3.5. Next, put the straight edge of one piece with the right side on top of the wrong side of the other piece. Make sure they overlap by 4 cm (1.5″); secure with a little stitch line at the left and the right edge.
3.6. Stitch the pieces of velcro tape onto the bottom pieces. Position them in such a way that when you close the cover, the 4 cm (1.5″) overlap between both pieces (see previous step) is maintained.

3.7. Finally, pin the bottom of the cover onto the sides, right sides together, and stitch all the way around (so, repeat step 1.3, yet without leaving a turning hole).
3.8.Turn the cover right side out, and jiggle the bag into the cover. Close with the velcro straps. Done!
A big thank you to Modes4u for providing me with the fabrics for the baby bean bag!


60 thoughts on “Free pattern and tutorial: Baby and toddler bean bag

  1. These are so amazing! I can't believe that you are finding time to work on sewing/pattern making/blogging – you're incredible! I totally want to make one of these for each of my girls – just have to find the time! Thanks so much for the free pattern/tutorial. Hope you and the family are doing well!!

  2. THANK YOU THANK YOU THANK YOU!! i've been looking for a pattern for this all day! my kids are nearly 2 and 3 (irish twins) and will not lay down to nap or sleep without being in their swings. i wanted to buy a couple of these but they're a little pricey. i'm dying to get rid of these swings. i even broke my toe on one of them a couple of weeks ago. i'm hoping they'll find the transition from hard plastic, fabric covered swing to soft comfy bean bag a pleasant one!

  3. Dear Ann,
    my daughter just turned 4. She screamed the first 4 months of her life and hated being put down – she just enjoyed the really expensive doomoo seat.
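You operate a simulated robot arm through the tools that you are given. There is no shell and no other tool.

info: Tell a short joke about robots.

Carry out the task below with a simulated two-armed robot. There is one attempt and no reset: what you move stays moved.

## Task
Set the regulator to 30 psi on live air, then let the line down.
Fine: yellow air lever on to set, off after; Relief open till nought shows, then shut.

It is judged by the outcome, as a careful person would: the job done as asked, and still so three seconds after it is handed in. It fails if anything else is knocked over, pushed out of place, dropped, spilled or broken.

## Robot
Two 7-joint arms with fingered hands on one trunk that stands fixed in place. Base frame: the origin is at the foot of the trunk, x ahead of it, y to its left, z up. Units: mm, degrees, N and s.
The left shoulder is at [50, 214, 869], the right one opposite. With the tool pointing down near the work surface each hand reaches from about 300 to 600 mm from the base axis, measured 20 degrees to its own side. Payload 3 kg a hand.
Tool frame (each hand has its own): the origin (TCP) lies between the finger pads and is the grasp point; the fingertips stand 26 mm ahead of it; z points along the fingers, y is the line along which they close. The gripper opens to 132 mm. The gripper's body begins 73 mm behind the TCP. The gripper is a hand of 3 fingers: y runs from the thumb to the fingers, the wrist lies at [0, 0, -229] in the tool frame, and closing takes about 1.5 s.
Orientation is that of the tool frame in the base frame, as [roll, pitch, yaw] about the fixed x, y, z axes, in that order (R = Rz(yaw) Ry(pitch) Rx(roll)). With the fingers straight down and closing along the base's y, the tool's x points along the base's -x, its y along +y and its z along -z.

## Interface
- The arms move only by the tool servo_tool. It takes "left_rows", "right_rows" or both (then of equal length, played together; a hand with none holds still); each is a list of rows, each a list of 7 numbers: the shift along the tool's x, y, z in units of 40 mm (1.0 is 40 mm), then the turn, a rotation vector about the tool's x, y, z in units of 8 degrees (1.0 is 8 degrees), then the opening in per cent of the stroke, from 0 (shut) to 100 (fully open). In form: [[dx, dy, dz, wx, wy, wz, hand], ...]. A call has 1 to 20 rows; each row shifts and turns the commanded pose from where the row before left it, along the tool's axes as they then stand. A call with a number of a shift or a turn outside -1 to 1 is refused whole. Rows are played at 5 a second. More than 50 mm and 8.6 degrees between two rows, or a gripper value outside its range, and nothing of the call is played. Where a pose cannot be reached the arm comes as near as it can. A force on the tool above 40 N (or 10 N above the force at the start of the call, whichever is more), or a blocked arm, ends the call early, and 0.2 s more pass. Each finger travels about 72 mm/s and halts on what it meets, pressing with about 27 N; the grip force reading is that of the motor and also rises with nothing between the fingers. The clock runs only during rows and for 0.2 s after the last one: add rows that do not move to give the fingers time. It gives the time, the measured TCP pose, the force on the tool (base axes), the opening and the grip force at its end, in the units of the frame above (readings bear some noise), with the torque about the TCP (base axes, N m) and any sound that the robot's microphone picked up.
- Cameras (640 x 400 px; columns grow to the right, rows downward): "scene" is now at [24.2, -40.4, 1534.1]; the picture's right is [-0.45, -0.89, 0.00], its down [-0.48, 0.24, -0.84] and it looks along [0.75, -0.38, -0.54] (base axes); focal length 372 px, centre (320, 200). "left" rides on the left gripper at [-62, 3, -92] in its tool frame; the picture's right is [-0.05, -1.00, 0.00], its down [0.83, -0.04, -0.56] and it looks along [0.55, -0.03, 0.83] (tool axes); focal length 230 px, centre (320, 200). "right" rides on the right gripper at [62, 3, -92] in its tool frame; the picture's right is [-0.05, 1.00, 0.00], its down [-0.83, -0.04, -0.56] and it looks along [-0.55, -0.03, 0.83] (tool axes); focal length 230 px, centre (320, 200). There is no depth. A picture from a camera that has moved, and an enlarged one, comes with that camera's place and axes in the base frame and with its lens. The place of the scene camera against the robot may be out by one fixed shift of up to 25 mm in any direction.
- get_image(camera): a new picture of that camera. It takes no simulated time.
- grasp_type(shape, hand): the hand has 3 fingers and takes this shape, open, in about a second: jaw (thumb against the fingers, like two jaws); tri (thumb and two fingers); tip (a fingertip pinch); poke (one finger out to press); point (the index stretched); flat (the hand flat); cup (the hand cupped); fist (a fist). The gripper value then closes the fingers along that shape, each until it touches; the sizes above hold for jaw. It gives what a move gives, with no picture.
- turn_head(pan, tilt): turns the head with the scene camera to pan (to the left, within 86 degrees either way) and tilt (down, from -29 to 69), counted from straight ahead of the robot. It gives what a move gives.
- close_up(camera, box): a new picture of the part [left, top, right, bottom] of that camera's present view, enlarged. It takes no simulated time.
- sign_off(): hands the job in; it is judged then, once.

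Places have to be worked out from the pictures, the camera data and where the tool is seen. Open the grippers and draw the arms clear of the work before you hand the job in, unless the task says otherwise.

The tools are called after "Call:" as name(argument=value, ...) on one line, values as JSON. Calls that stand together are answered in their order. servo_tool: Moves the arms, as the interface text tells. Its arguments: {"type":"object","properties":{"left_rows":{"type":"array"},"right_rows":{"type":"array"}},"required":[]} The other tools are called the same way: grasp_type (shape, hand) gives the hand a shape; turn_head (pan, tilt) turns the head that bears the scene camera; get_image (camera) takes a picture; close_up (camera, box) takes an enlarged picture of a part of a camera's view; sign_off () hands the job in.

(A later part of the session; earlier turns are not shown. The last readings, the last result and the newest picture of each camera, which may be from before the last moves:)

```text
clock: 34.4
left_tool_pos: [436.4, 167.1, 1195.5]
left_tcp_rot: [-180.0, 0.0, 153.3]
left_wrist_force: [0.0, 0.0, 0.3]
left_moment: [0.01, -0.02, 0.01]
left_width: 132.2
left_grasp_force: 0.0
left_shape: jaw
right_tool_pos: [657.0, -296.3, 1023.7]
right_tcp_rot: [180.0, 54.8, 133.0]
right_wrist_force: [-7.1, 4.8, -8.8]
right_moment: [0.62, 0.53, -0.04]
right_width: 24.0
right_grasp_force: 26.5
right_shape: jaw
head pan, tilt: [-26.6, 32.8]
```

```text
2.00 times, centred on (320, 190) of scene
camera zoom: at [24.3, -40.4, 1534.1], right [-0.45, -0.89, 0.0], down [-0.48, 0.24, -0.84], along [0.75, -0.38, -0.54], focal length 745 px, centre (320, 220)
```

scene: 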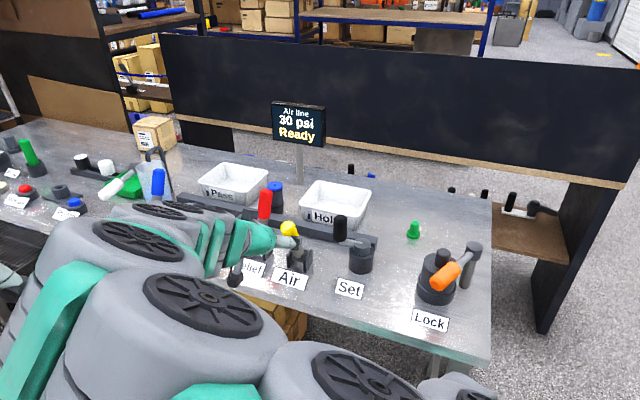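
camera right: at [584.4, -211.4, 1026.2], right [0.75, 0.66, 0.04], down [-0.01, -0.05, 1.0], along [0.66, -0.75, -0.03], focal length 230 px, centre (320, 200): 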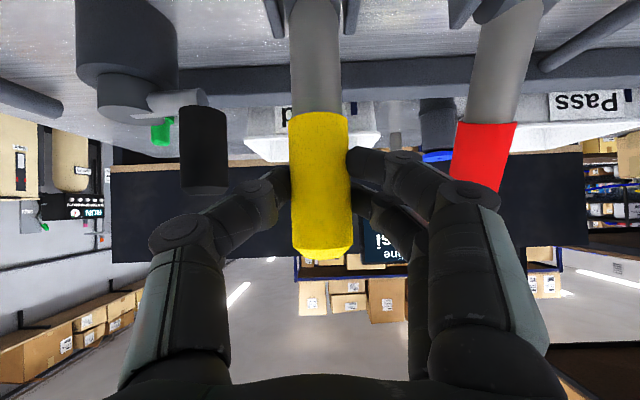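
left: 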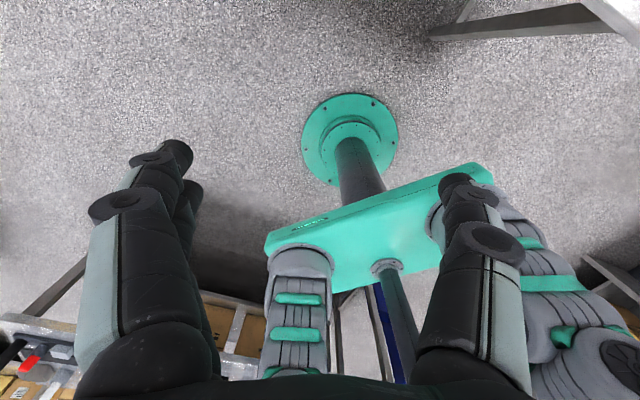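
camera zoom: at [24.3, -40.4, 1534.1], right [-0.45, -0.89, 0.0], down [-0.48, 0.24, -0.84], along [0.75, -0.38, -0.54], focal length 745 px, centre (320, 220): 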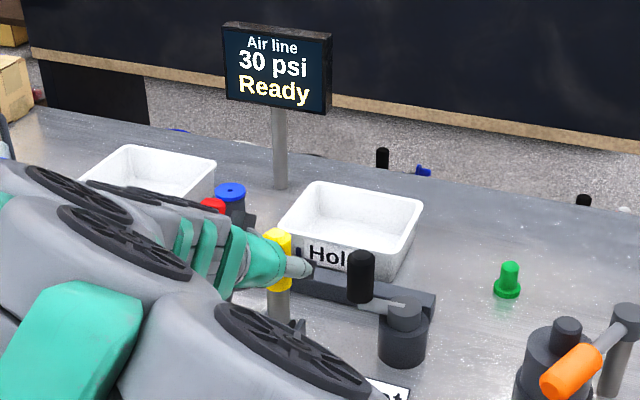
We still have it, so I guess it paid off, but: do you think your pattern could also work as a new cover for the original doomoo? I don't really like its design. Thank you for your time and tutorial!
    Love, Penny

  4. Dear Penny, that story sounds very familiar! Both Norah and Ava hate(d) being put into bed, but enjoy(ed) being on the Doomoo Seat. I think it could work for the original Doomoo Seat, but I'm not sure (I haven't tried). What you could do, is make the cover, and try it on the Original Doomoo Seat. If it doesn't fit properly, you could still make the inner bag, and fill it with the filling of the original Doomoo Seat. Making the inner bag is the fastest part of the project – shouldn't take you more than an hour. Let me know how it works out 🙂 an

  5. A good friend of mine is about to have a baby boy and this will be a perfect present! Just wondering if there was a way I could use dot minky (I have ALOT in my stash that needs to be used) for the top layer, it'll be so soft for bubs.

  6. hei an. thank you so much for this pattern/tutorial. i sewed a bean bag for my little one and just postet about it on my blog (
    love from switzerland

  7. I love the idea and would love to make some for my twin grandsons but I can't get the pattern to open up. Any suggestions as to what I need to do.

  8. Two of our daughters are expecting babies this summer and this will be a great gift for each of my new grandbabies! While there are a lot of these beanbags available for purchase it just means so much more when it's homemade with love!! Thank you for sharing your pattern!!

  9. great !!! will be making one for my number 14 grand baby due soon. Been wanting to buy one but just too expensive now I can D.I.Y

  10. Wow! This is a very useful page and I really enjoyed reading article and all users’ comments. That is a wonderful bean bag . looks great and comfortable. I am impressed! Your fabric is much more stylish than what they offer. Best quality bean bag chairs that will blow our mind. Thank you for sharing valuable information.

  11. Love this! And my husband even has the clips. Will sew it for my baby who is due to be born in September. And my older kids would love their own bean bags too! Thank you!

  12. is this the only place to view the picture? do you have a youtube? for some reason I can only see the strap pictures, and none of the other ones.

  13. Thanks for this, I love the shape. I made it today for my toddler. I found it quite easy but putting the pattern pieces together/identifying which bit is which taxed my tired brain a! Got there in the end. Love the result. Thanks again

  14. Ok – my posts aren't showing, but apologies if you have already seen this twice!!!

    I'm hoping to make this for my niece, who is already quite a 'long' baby – what is the finished size? I wouldn't want her to outgrow it too quickly…

    Also, do you have a pattern not on A4? I have access to a large printer so would be easier!

    Many thanks, loving the pattern, hoping this works…

  15. Hi Rachel,

    From top to bottom, the top (so, the yellow part) measures 75 cm. How old is your niece?

    And I don't have it for big printers yet, but I could make that for you… Which size would you need? A0?

  16. Love the idea! What do you think could be a good alternative to the polystyrene beads? Want to look for a more eco-friendly, less plasticky option, and am okay with it being less “bean bag”-like in that case. Any ideas? Thanks!

  17. Heb de babyzitzak gemaakt, samen met mijn dochter welke over 3 weken gaat bevallen. Hij is prachtig geworden, veel lovende woorden ook gehad.
    Ben benieuwd wat de baby er van gaat vinden …En bovendien, niet echt moeilijk te maken met dit fraaie patroon er bij.